- _TEXT TO READ_:
┏━━
Overall, observed forest transition in the study area has been largely influenced by the forest sector which accounts for most of forest area increase, possibly due to a combination of the ‘forest scarcity path’ and the ‘economic development path’ [23]. There are two key factors found in the census analysis that corroborate with the idea of an ‘economic development path’. The first is related to loss of rural population to urban centers seeking better paying positions, resulting in a relative shortage in labor force followed by rural wage increase, making agricultural activity in remote areas unprofitable. As a result, fallow land, pasture, and some crops may be left for forest regeneration. Even though monthly average income in rural areas increased more than urban areas’ income by 12%, rural areas lost 21.2% of their population from 1991 to 2010. The second factor is related to the increase in monthly average income in rural areas, which according to [68], may be related to the decrease of overall forest degradation. As for the ‘forest scarcity path’, the increase in forest plantation and its products in recent years have been providing timber for the national and international markets, taking out pressure from the remaining original forest cover.

5. Conclusions

This paper investigated the hypothesis of a forest transition underway and its association to large-scale changes in agricultural production in an area in the south-central portion of the State of São Paulo, Brazil. Results showed that the total area covered with forests increased by nearly 30% from 1995 to 2013, indicating a relatively important forest transition in comparison to other areas (e.g., [16]). Yet, this increase can be mainly explained by the expansion of commercial forest plantations in the region, with a minor increase in secondary forests, which agrees with LULCC dynamics reported in other areas of the state (e.g., [18]). Secondly, combining the census data with the results from image classification suggested the occurrence of two major agricultural production systems in the study area, sugarcane and forest plantation. In addition, the analysis of landscape metrics showed that the region of study presented increased connectivity in certain areas with a majority of forest remnants and regeneration fragments within the 50 m from the nearest rivers.
During the development of this study, the process of mapping and validating transition classes proved to be quite challenging due to both spectral confusion and the relatively small size of secondary forest patches, and emphasized that attention must be paid to the selection of the best spectral bands, its quantity, and to detailed validation work. Spectral confusion could be minimized by including spectral bands from as many years as possible. Constant checking of data from the imagery time series was also crucial for the validation of forest transitions, and ameliorating the knowledge about the spectral response of the different land uses.
┗━━
- _PROVIDED DATA_:
┏━━
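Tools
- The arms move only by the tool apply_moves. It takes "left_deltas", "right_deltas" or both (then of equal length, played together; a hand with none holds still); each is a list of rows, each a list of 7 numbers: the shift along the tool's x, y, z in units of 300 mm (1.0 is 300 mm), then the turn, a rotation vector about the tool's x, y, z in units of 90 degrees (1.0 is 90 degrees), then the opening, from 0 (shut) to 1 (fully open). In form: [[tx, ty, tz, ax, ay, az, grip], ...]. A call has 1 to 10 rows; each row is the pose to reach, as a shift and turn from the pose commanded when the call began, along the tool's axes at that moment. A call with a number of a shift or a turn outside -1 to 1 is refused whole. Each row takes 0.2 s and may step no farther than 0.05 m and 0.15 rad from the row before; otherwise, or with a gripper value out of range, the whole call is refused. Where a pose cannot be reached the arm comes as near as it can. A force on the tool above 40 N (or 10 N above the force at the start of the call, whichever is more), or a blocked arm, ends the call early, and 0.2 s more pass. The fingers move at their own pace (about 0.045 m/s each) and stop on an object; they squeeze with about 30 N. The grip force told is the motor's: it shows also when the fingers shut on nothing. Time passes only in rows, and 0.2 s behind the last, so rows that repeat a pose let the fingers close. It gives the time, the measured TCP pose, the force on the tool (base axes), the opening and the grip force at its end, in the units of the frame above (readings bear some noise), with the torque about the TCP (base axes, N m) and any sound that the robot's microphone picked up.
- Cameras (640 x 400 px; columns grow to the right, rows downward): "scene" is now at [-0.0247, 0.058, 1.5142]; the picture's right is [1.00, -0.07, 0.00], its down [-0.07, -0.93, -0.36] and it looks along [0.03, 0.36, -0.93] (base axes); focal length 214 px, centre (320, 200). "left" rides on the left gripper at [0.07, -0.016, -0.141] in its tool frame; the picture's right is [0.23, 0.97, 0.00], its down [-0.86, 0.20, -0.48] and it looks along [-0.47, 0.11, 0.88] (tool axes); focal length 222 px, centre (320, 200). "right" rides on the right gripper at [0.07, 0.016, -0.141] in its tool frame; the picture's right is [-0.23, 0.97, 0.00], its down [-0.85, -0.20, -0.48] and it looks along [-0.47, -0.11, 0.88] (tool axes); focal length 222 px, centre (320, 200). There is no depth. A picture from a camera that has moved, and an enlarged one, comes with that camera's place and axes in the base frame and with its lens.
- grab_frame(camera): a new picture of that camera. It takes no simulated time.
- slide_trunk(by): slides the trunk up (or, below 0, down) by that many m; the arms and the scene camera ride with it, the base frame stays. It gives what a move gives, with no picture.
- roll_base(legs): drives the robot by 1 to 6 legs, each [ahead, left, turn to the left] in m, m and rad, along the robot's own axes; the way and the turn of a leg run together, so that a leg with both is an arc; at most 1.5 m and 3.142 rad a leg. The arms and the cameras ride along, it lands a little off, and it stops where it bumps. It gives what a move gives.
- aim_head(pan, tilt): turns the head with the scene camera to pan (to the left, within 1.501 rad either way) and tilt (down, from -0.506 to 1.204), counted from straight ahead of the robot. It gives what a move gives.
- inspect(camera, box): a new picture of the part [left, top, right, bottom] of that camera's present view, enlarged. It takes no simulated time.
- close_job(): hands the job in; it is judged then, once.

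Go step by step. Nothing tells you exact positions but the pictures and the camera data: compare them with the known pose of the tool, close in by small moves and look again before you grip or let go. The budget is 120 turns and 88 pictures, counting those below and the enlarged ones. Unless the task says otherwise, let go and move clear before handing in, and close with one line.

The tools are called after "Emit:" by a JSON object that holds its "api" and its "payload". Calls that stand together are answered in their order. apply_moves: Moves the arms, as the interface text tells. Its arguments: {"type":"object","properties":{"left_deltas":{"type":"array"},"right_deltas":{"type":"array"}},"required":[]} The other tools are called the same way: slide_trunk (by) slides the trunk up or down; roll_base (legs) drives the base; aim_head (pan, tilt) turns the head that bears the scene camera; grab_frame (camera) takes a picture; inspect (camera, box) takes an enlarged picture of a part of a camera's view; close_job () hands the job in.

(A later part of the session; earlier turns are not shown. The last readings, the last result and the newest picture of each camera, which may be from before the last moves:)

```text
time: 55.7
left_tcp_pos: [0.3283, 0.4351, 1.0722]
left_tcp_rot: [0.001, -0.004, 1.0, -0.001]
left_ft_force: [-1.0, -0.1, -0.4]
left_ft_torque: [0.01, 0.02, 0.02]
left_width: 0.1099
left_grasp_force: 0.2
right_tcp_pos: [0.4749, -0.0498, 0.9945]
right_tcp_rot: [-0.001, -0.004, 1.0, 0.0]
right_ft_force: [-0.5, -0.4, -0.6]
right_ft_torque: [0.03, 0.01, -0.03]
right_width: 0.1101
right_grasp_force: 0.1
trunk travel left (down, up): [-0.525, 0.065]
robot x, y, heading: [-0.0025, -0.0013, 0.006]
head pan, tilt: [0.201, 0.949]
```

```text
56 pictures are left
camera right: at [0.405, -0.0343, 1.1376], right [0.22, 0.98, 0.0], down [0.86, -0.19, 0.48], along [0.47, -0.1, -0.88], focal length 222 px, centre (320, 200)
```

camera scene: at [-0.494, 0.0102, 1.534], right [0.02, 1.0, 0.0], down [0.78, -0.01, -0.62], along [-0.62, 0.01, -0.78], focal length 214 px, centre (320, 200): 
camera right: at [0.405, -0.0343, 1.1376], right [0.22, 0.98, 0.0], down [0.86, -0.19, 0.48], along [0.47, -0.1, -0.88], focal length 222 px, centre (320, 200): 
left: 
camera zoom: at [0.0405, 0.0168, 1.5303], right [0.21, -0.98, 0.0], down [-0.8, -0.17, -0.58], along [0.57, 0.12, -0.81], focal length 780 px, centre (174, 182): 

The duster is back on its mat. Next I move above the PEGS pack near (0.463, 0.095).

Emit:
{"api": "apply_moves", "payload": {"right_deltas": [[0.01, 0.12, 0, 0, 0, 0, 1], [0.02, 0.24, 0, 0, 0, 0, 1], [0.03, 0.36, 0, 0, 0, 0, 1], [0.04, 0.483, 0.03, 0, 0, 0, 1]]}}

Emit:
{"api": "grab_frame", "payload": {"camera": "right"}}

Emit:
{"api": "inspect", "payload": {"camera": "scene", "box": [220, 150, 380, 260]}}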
┗━━
- _TASKS AND EXERCISES_:
#1 Write out the text to read from "During the development" to "different land uses.", both included.
#2 Please continue the text to read.

- _EXPECTED RESPONSES_:
#1
During the development of this study, the process of mapping and validating transition classes proved to be quite challenging due to both spectral confusion and the relatively small size of secondary forest patches, and emphasized that attention must be paid to the selection of the best spectral bands, its quantity, and to detailed validation work. Spectral confusion could be minimized by including spectral bands from as many years as possible. Constant checking of data from the imagery time series was also crucial for the validation of forest transitions, and ameliorating the knowledge about the spectral response of the different land uses.

#2
The integration of remote sensing and census data allowed us to understand the undergoing LULCC processes within the study area. In addition, some changes reported in the censuses, such as the increase in sugarcane production and the increase in planted forest area, were possible to assess using remote sensing data. However, it was not possible to estimate the amount of pasture land that was transformed in planted forest or sugarcane, nor the conversion of citrus areas to other uses; therefore, it is recommended that further studies in this area investigate these transitions, and more sophisticated analyses integrate remotely sensed data and agricultural statistics. The findings regarding landscape metrics could be used to a certain extent to provide subsidies for conservation policies, in particular, in riparian zones. As a final remark, understanding large scale changes in agriculture was useful to gain knowledge on landscape changes and a possible forest transition.

Author Contributions

Conceptualization, A.L.S. and D.S.A., Methodology, A.L.S., D.S.A., M.P.F.; Software, A.L.S., M.P.F.; Validation, A.L.S., D.S.A. and M.P.F.; Formal Analysis, A.L.S.; Investigation, A.L.S.; Resources, National Institute For Space Research (INPE); Data Curation, A.L.S., D.S.A., M.P.F.; Writing-Original Draft Preparation, A.L.S.; Writing-Review & Editing, A.L.S., D.S.A., M.P.F.; Visualization, A.L.S.; Supervision, A.L.S., D.S.A.; Project Administration, A.L.S.; Funding Acquisition, Coordination for the Improvement of Higher Personnel (CAPES). All authors provided critical feedback and helped shape the research, analysis and manuscript.

Acknowledgments

The authors would like to thank the Coordination for the Improvement of Higher Education Personnel (CAPES) for the scholarship and the grant for field work through the post-graduate program in Remote Sensing at INPE-SJC and Egidio Arai, who kindly offered the CANASAT masks.

Conflicts of Interest

The authors declare no conflict of interest.

Appendix A

Figure A1. Detailed description of how the landscape indices are calculated.
Figure A1. Detailed description of how the landscape indices are calculated.
Remotesensing 10 00996 g0a1
A classification experiment was carried out to assess the performance of four statistical machine learning methods. First, we selected 5000 pixels corresponding to each transition class (i.e., NF-PF, NF-SF, PF, REM, pastures, crops, bare soil, water bodies, and urban areas) and trained the maximum likelihood [53] random forest [69] linear discriminant analysis [70] and support vector machines methods [71]. Then, the trained models were applied to classify TM image bands (RED, NIR, and SWIR-1) from period I.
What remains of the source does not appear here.